* Begin Provided passage *

職場も巨大な事務室だったし、オペラ劇場といい大法廷といい、自分が馴染めないような場所は全て巨大。法廷のドアだって10メートルくらいありそうだった。Kと同様に被告人となっている者たちも大勢いた。明らかにユダヤ人収容所を意識したかのような場所での被告人。法廷の様子も50年代の赤狩りを想起させるし、皮肉めいた部分は興味深いところです。
法律とはいったい何?正義とは何?人が人を裁くってのはありなの?などと、終盤には罪がなくても多数の価値観で人を罪人に仕立てることができると訴えてくるような内容。そもそもその法律は誰が作ったものか?自分だけの法律(刑法)ってあり?主人公Kの不安な心情が影を巧みに操った映像で心揺さぶってくる。巨大な影だったり、揺れる影だったり、ストライプの影だったり・・・画家の部屋や屋根の下の通路などの不思議な遠近感も面白い。

* End Provided passage *

Given instruction> Give the stretch of the provided passage that starts with "法律とはいったい何?正義とは" and ends with "どの不思議な遠近感も面白い。", unchanged.

* Begin Source excerpt *

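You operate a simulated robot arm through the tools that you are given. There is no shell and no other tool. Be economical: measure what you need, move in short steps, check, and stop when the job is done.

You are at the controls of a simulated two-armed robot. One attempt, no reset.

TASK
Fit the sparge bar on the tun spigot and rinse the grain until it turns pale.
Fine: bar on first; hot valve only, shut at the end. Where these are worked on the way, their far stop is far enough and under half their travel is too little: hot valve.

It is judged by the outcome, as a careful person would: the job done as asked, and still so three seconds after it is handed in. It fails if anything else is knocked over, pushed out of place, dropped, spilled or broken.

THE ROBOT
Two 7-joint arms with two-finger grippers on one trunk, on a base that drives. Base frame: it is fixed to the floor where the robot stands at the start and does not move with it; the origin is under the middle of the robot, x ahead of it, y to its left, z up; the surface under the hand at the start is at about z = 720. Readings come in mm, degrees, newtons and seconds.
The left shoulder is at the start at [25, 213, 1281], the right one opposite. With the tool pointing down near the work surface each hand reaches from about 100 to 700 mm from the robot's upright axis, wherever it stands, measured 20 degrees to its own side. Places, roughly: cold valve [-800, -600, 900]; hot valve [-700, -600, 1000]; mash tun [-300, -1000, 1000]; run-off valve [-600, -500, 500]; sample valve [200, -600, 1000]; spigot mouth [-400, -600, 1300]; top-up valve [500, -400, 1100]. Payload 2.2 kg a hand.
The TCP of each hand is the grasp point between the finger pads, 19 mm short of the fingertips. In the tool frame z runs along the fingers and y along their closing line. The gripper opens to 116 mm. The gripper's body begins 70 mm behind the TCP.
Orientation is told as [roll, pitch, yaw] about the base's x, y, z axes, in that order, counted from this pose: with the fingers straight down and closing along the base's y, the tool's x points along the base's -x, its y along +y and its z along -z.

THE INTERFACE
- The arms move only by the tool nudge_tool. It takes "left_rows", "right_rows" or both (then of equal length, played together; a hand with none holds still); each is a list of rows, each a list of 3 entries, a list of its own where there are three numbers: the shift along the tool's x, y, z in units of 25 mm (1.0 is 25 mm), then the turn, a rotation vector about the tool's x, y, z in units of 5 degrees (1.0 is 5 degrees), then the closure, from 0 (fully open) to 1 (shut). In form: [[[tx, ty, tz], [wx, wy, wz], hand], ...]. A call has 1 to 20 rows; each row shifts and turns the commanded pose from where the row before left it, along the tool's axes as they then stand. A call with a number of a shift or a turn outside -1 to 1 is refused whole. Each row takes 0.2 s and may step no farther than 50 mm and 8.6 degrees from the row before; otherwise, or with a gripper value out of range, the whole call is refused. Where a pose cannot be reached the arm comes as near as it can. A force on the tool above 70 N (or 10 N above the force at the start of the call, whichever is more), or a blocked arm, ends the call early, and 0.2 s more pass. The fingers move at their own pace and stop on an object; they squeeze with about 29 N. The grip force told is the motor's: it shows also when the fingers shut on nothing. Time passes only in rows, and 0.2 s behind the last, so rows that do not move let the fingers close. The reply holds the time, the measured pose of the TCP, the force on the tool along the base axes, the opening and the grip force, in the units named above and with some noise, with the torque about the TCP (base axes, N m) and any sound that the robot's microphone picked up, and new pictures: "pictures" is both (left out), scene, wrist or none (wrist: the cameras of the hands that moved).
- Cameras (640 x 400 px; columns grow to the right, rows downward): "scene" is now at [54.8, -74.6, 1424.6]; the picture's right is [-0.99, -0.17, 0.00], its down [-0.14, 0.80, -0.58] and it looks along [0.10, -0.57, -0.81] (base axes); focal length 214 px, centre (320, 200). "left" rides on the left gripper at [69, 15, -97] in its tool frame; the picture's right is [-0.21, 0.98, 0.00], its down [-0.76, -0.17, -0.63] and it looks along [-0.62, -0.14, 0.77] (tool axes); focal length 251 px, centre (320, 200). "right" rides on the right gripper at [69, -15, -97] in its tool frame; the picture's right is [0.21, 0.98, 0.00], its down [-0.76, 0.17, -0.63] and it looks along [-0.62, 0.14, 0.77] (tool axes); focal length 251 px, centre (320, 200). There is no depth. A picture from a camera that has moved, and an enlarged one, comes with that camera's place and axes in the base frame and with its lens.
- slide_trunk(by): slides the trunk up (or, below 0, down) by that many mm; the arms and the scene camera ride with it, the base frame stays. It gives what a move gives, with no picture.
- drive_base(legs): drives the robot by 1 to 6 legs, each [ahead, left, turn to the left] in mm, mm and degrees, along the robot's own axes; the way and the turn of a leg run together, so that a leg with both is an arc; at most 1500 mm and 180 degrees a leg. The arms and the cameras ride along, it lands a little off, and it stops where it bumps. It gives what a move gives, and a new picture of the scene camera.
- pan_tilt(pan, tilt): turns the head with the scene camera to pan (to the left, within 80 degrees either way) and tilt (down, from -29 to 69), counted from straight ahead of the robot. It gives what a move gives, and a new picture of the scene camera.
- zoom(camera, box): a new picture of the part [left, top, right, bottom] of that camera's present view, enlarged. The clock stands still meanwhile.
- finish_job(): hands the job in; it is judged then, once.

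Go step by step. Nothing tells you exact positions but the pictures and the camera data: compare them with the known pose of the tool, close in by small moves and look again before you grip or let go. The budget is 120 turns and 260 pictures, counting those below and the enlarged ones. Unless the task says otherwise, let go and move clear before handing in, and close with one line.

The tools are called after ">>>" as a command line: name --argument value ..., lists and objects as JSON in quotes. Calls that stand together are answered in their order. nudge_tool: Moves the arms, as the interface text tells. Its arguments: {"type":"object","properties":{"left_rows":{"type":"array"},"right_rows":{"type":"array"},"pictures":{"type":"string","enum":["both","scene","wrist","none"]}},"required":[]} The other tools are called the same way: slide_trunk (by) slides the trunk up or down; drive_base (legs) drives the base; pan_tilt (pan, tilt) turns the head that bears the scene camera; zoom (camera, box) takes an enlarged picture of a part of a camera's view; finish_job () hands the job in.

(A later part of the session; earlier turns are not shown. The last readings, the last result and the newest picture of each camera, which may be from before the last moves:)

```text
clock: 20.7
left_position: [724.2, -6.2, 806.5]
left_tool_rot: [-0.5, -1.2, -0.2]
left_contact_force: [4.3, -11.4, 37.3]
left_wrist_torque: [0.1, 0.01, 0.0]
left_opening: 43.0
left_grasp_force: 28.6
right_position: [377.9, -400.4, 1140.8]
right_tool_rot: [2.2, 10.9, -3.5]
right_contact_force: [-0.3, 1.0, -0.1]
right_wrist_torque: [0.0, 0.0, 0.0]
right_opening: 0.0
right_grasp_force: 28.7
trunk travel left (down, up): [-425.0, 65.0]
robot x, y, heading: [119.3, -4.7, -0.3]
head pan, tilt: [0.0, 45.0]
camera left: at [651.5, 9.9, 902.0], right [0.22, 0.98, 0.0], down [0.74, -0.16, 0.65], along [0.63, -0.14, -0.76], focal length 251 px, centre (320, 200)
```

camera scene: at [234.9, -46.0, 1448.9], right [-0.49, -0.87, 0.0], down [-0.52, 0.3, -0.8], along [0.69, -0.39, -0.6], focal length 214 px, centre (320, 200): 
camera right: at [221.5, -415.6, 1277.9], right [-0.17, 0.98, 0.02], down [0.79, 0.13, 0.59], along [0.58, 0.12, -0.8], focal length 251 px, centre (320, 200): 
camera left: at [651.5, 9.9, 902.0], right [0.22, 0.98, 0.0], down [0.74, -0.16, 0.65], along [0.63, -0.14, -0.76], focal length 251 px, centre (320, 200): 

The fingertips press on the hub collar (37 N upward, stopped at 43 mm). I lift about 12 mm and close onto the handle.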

* End Source excerpt *

The reply>
法律とはいったい何?正義とは何?人が人を裁くってのはありなの?などと、終盤には罪がなくても多数の価値観で人を罪人に仕立てることができると訴えてくるような内容。そもそもその法律は誰が作ったものか?自分だけの法律(刑法)ってあり?主人公Kの不安な心情が影を巧みに操った映像で心揺さぶってくる。巨大な影だったり、揺れる影だったり、ストライプの影だったり・・・画家の部屋や屋根の下の通路などの不思議な遠近感も面白い。